Une association guadeloupéenne a déposé un recours vendredi devant le tribunal administratif de Paris pour demander l'abrogation d'un arrêté fixant les limites autorisées de chlordécone, un insecticide cancérogène et perturbateur endocrinien longtemps utilisé aux Antilles, dans les produits alimentaires.
Ce recours a été présenté lors d'une conférence de presse de deux députés européens, Michèle Rivasi (EELV) et Younous Omarjee (LFI), au cours de laquelle ils ont réclamé "une commission d'enquête parlementaire" sur ce pesticide, "des mesures d'urgence" pour l'alimentation des femmes enceintes et des jeunes enfants aux Antilles, et un colloque sur le sujet à l'Assemblée à la rentrée.
227 cas de cancers de la prostate pour 100.000 en Martinique. Le chlordécone, interdit dès 1977 aux États-Unis, a été utilisé aux Antilles de 1972 à 1993 pour lutter contre le charançon du bananier. Il a été interdit en France en 1990, mais utilisé jusqu'en 1993 par dérogation aux Antilles. Il est depuis toujours présent dans les sols, où il peut rester jusqu'à 600 à 700 ans, et peut se retrouver notamment dans certaines denrées d'origine végétale ou animale ainsi que dans certains captages d'eau.
Le produit est soupçonné d'être responsable notamment d'une explosion des cancers de la prostate aux Antilles. Selon André Cicoletta, toxicologue et président du Réseau Environnement Santé, "les Antilles sont champions du monde des cancers de la prostate", avec 227 cas pour 100.000 en Martinique et 184 en Guadeloupe", soit des taux deux fois plus élevés qu'en métropole.
"Notre préoccupation, c'est la mise en sécurité de la population". L'association EnVie-Santé demande dans son recours que soit abrogé l'arrêté du 30 juin 2008 "relatif aux limites maximales de résidus (LMR) de chlordécone que ne doivent pas dépasser certaines denrées alimentaires d'origine végétale et animale pour être reconnues propres à la consommation humaine", a expliqué son président Philippe Verdol.
L'association estime notamment qu'il y a "inadéquation des seuils de valeurs toxicologiques de référence et de limites maximales de résidus", "violation du principe de précaution" et "rupture d'égalité entre les populations antillaises et la population métropolitaine", a-t-il ajouté. "Notre préoccupation, c'est la mise en sécurité de la population", affirme-t-il.
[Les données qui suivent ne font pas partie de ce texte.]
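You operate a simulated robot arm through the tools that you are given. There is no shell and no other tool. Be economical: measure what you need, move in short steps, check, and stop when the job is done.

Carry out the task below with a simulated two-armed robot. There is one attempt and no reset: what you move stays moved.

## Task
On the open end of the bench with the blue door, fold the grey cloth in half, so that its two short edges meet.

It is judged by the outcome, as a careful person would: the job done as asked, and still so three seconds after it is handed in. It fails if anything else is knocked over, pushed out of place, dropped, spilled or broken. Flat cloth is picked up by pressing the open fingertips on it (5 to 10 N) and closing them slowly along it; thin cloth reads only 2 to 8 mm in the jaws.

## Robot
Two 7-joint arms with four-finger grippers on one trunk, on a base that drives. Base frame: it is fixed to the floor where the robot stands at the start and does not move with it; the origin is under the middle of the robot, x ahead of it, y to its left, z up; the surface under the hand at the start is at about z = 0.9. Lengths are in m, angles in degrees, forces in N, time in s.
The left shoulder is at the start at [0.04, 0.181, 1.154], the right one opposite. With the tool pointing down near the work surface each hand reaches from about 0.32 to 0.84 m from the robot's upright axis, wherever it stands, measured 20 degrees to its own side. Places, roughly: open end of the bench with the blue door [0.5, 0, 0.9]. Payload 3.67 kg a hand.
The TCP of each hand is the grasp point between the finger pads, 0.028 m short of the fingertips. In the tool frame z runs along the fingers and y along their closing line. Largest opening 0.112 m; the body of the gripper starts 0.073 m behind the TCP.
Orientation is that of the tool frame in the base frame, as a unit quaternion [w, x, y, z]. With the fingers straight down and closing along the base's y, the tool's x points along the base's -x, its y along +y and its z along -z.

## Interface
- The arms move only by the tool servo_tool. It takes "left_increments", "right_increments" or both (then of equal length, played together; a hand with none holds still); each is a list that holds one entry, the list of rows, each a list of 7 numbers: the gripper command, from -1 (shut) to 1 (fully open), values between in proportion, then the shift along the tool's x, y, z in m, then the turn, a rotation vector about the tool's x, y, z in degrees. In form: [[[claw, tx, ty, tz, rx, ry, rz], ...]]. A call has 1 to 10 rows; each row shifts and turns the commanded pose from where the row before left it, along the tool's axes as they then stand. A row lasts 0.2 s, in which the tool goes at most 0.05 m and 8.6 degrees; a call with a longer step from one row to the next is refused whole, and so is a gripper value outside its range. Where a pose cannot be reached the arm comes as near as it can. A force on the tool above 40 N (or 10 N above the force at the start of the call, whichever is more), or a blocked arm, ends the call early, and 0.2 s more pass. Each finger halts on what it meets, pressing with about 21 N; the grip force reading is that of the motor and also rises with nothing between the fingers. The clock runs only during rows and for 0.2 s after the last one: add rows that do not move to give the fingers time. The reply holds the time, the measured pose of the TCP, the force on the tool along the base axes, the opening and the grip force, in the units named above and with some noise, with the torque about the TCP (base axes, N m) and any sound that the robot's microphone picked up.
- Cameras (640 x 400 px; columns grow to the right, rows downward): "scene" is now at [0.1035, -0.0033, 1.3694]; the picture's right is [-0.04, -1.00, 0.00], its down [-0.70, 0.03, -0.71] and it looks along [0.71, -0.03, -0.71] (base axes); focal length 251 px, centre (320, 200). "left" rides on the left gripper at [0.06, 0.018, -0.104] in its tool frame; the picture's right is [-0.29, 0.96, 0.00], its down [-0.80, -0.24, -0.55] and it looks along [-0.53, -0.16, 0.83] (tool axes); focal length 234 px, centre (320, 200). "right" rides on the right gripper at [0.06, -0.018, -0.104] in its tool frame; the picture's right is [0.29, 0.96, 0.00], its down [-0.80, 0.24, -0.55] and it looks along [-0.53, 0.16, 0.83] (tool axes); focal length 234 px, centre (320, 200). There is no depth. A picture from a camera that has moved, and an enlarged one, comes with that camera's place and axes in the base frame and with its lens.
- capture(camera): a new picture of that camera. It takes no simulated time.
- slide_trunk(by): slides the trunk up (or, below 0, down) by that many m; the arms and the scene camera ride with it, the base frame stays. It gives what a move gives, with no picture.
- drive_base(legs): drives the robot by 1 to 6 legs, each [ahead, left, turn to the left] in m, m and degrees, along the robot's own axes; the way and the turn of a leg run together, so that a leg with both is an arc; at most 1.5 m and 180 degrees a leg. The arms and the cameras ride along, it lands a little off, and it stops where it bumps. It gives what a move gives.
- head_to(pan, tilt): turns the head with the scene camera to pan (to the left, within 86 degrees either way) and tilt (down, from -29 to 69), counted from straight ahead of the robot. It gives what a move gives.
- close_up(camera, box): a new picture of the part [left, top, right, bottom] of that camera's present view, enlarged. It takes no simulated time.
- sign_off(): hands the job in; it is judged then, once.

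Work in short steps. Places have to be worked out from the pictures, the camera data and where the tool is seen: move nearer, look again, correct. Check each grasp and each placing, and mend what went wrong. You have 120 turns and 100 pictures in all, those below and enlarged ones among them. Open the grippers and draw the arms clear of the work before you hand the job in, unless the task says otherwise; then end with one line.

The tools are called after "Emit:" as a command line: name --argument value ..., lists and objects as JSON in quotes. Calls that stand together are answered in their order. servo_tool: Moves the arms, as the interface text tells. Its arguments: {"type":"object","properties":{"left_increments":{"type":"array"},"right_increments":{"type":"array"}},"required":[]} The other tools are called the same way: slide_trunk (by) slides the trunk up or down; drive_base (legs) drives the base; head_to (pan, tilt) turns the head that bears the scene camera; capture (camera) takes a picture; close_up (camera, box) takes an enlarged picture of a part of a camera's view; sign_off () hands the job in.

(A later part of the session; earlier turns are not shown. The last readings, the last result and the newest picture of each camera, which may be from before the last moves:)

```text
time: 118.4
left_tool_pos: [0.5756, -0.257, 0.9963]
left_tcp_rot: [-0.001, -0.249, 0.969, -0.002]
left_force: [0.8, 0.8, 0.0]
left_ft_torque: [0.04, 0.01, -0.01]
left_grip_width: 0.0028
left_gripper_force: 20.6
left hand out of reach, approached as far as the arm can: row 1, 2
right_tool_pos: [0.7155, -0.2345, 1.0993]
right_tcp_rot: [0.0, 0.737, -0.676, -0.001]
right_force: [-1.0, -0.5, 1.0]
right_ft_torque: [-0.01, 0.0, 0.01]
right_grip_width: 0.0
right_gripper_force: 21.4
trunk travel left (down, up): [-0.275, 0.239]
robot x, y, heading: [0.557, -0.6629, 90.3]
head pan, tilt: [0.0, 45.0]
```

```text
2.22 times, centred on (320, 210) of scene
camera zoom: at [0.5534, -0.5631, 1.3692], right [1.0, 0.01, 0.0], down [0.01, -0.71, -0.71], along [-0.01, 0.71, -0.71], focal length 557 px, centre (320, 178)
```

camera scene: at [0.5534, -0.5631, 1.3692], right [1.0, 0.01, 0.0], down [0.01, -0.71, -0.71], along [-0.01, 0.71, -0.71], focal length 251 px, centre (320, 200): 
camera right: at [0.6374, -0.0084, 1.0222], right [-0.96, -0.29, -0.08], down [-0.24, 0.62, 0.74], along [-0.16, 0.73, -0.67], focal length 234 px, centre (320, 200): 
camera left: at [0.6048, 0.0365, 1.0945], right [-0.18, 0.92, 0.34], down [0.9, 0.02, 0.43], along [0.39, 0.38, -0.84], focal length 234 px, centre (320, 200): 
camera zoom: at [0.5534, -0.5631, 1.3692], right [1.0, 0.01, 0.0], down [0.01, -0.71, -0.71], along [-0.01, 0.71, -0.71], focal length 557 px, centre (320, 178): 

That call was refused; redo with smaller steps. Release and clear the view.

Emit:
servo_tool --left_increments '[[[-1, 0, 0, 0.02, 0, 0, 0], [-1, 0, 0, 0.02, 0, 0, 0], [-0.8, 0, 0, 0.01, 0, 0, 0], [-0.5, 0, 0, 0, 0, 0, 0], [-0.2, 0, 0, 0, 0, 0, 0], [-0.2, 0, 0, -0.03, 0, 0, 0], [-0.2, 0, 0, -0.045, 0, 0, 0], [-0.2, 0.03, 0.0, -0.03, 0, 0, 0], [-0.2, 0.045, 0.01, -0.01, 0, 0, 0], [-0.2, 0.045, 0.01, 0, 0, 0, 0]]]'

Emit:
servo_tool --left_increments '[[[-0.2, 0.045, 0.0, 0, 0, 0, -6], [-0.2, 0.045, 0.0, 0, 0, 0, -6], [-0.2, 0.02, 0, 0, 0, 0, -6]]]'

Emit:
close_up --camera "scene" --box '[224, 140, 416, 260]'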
Pour Michèle Rivasi, cette affaire est un "crime d'État". Selon elle, l'État connaissait les risques de ce produit, mais a laissé faire, sous l'influence "des grosses familles béké des Antilles, qui avaient leurs entrées à l'Élysée et demandaient des dérogations" pour continuer à utiliser le produit dans les plantations de bananes.